È del resto il profeta Isaia (Is., LVII, 5) che strepita contro i riti
pagani degli alberi: “voi che vi eccitate [...] sotto un albero verdeggiante”,
è il profeta Osea (Os., IV, 12-13) che s’indigna verso
coloro che “fanno sacrifici in cima alle montagne, bruciano offerte
sulle colline, sotto le Querce, i Pioppi, i Terebinti”, ed è il profeta
Ezechiele che si scaglia contro il culto sumero-accadico di
Tammuz (Ez., 16), dio morente della vegetazione - equivalente
all’ellenistico Adone - cui erano strettamente legati i boschi sacri,
connesso appunto ai giardini funebri di primavera. È il “messaggio
yahwista”, acutamente indagato e “ben” compreso dal
Cardini – il profeta Elia massacra 450 profeti di Baal del Carmelo
(I Reg., 18-19), dediti al culto presso alture, ossia montagne
coronate di boschi sacri - che viene pertanto doviziosamente
recepito ed attuato dai paleocristiani. Ma il simbolismo miticorituale
che alberi e boschi sacri ebbero in particolare nell’antichità
greco-romana e celto-germanica, fu talmente preponderante
da non poter esser certo dimenticato e cancellato nell’età
medioevale: la polarità vita-morte, benefico-malefico, fasto-nefasto
rispetto al singolo albero ed al suo legno, ritorna e sembra
perfino accentuarsi, connotandosi di nuove sfumature semantiche
tra le diverse culture medioevali, ponendo tuttavia, sotto il
dominio “diabolico” e “maligno-infernale”, tutto ciò che era
appunto in odore di negatività, ossia di paganità (27). Nonostante
ciò, l’antico vocabolario latino del bosco sopravvive, ripetuto
da testo a testo, ma termini quali silva, nemus, lucus sono
oramai privati di quell’arcaica valenza cultuale e sacrale che ne
permeava il genuino senso semantico. L’etimologista Isidoro
infatti, riferendosi al lessema aviaria (bosco popolato da uccelli)

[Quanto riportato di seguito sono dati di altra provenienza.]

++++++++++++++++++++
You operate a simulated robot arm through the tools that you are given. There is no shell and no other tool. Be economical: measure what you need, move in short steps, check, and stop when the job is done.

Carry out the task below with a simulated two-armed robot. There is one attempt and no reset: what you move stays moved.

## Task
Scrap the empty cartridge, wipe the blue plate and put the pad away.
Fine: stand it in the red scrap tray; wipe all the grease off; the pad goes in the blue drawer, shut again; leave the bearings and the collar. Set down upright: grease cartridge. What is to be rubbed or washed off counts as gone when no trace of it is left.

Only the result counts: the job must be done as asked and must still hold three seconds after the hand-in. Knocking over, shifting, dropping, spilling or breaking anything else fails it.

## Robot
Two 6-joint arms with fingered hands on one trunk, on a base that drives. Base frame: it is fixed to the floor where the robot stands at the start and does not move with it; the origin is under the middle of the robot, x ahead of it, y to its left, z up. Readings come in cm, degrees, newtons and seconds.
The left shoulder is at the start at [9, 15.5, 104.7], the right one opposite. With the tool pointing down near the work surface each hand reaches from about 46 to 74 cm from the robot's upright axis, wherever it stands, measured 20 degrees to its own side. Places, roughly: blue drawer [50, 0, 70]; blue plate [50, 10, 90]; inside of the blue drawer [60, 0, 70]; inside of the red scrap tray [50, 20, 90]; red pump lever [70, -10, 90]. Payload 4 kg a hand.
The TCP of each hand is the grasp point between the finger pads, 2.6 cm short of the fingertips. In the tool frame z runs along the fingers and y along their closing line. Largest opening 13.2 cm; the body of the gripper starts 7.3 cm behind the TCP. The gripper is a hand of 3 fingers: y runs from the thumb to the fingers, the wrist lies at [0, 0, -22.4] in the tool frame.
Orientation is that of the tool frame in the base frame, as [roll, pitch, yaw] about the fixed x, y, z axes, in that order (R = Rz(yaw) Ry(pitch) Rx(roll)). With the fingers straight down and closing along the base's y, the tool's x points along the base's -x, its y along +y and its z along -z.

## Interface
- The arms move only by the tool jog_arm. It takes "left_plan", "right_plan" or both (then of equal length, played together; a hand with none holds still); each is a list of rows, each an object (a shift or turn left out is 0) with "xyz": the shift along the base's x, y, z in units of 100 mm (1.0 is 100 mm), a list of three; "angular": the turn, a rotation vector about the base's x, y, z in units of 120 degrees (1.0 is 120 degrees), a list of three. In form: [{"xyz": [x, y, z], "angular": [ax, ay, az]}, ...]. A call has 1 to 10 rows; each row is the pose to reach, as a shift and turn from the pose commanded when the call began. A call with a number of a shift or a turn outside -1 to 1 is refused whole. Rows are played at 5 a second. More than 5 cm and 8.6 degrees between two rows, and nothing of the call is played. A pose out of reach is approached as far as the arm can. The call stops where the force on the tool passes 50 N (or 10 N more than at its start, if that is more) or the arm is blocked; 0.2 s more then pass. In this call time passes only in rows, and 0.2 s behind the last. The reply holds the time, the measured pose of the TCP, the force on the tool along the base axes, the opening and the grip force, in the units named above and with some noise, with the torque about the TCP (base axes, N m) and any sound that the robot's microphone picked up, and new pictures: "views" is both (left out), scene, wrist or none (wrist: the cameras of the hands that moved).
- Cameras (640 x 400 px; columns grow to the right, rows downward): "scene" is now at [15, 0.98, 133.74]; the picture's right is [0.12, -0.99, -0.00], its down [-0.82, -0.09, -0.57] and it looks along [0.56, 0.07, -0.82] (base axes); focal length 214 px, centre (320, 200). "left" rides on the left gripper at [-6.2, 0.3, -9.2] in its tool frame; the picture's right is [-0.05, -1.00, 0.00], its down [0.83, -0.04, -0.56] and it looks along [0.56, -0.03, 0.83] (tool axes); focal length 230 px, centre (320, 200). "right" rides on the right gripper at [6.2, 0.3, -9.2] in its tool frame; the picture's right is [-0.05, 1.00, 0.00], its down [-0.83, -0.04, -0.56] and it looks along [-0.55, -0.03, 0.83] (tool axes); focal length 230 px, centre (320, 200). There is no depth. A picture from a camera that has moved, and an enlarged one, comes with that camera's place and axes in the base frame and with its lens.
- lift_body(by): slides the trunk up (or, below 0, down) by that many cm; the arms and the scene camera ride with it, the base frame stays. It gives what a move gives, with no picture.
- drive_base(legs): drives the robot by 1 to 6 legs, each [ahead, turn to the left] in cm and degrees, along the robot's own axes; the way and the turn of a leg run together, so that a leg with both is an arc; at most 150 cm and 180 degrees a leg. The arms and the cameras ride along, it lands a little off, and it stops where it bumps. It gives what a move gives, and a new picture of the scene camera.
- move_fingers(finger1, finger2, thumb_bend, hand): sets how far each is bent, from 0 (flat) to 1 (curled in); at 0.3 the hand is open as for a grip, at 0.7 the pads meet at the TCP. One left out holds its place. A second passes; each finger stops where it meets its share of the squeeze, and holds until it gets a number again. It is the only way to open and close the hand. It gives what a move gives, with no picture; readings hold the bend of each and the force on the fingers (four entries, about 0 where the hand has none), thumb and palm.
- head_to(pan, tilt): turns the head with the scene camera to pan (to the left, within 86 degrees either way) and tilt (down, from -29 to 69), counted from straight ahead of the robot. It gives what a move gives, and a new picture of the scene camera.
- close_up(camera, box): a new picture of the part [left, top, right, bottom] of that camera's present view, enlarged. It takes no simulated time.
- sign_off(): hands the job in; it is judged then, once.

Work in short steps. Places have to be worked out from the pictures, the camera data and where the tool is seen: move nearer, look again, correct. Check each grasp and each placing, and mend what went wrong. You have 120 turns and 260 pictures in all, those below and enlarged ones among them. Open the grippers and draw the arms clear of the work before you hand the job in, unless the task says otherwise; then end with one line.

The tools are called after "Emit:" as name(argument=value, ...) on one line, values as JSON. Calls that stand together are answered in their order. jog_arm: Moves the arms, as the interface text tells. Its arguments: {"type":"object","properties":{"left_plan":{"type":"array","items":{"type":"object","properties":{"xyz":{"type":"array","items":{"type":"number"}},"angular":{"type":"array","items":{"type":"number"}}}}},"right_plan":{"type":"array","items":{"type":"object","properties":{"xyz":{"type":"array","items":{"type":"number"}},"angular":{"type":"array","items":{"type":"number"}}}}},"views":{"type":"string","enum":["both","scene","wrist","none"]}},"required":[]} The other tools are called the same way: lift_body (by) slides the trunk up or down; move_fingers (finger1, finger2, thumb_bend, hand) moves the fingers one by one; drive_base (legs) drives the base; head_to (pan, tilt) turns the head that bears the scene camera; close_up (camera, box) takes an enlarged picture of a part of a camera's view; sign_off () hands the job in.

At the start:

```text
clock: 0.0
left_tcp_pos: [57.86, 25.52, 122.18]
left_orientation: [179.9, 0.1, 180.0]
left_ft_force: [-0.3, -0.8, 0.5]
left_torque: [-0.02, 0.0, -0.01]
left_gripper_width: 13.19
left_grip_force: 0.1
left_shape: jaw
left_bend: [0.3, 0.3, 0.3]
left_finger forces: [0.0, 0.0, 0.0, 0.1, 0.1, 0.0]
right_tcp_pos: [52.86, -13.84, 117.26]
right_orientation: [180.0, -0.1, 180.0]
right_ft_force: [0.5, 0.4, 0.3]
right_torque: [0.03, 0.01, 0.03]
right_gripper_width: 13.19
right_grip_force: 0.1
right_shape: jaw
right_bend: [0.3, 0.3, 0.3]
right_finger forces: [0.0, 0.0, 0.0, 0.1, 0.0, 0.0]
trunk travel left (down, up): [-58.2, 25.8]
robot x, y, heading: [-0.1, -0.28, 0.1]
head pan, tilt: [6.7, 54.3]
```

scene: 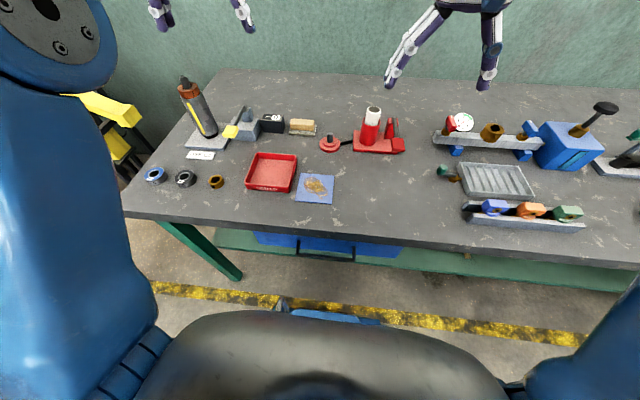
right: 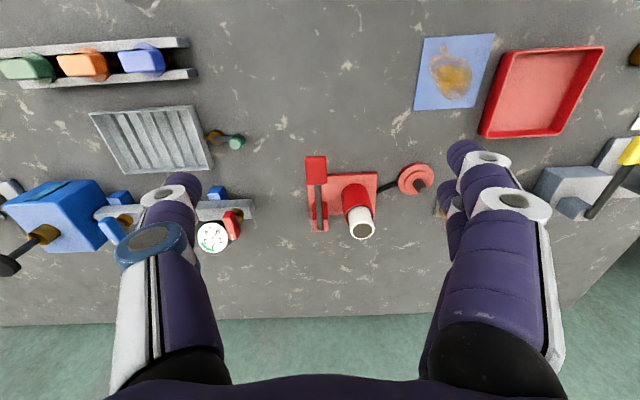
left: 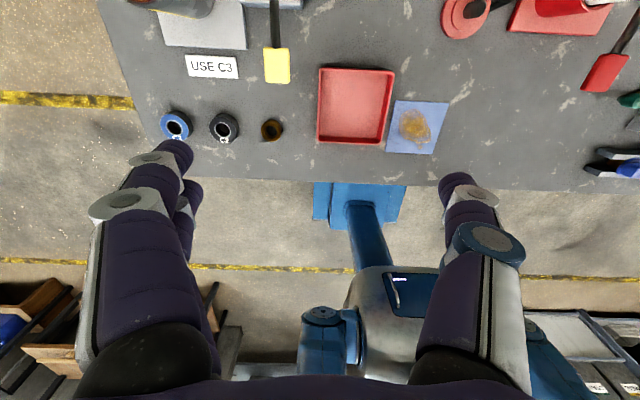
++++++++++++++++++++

ripete appunto Virgilio, “Aviaria secreta nemora dicta quod ibi aves
frequentant” (Etym., XVII, 6, 9), e non dimentica tuttavia che
“Nemus a numinibus nuncupatum, quia pagani ibi idola constituebant”
(Etym., VI, 6). Così Rabano Mauro usa come sinonimi “saltus
vel silva”, come Bartolomeo Anglico dice “et est idem silva,
nemus et lucus”. L’uso indiscriminato e indifferenziato della terminologia
classica depone quindi inevitabilmente a favore di
uno svuotamento di significato simbolico-rituale; i boschi
insomma rimangono esclusivamente nella categoria dell’utile,
legna da ardere o da lavorare per fini profani: non dimenticando
ovviamente l’ambientazione silvestre di parte dei principali cicli
epici medievali e del ruolo tutt’altro che secondario che la silva
ed il bosco ebbero nella nascente letteratura italiana (28).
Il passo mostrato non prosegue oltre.